* Data shown *
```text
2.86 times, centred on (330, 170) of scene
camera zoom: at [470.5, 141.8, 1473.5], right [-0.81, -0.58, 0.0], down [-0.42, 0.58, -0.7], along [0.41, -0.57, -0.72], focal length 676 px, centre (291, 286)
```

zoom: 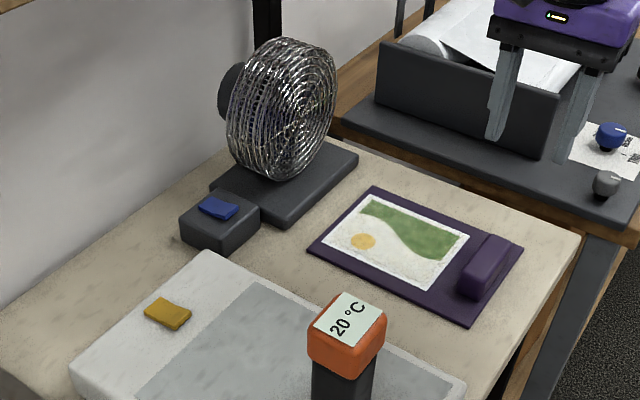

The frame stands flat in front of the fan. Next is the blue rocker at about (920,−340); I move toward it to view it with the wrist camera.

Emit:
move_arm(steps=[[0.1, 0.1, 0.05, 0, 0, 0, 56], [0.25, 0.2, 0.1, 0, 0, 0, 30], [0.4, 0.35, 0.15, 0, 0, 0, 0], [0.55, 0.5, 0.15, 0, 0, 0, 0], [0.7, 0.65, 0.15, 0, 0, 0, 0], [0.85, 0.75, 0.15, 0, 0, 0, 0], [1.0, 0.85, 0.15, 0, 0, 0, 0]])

* Exercise details *
All of the material above is to be copied exactly, except for its images.

* Answer to the task *
```text
2.86 times, centred on (330, 170) of scene
camera zoom: at [470.5, 141.8, 1473.5], right [-0.81, -0.58, 0.0], down [-0.42, 0.58, -0.7], along [0.41, -0.57, -0.72], focal length 676 px, centre (291, 286)
```

zoom: 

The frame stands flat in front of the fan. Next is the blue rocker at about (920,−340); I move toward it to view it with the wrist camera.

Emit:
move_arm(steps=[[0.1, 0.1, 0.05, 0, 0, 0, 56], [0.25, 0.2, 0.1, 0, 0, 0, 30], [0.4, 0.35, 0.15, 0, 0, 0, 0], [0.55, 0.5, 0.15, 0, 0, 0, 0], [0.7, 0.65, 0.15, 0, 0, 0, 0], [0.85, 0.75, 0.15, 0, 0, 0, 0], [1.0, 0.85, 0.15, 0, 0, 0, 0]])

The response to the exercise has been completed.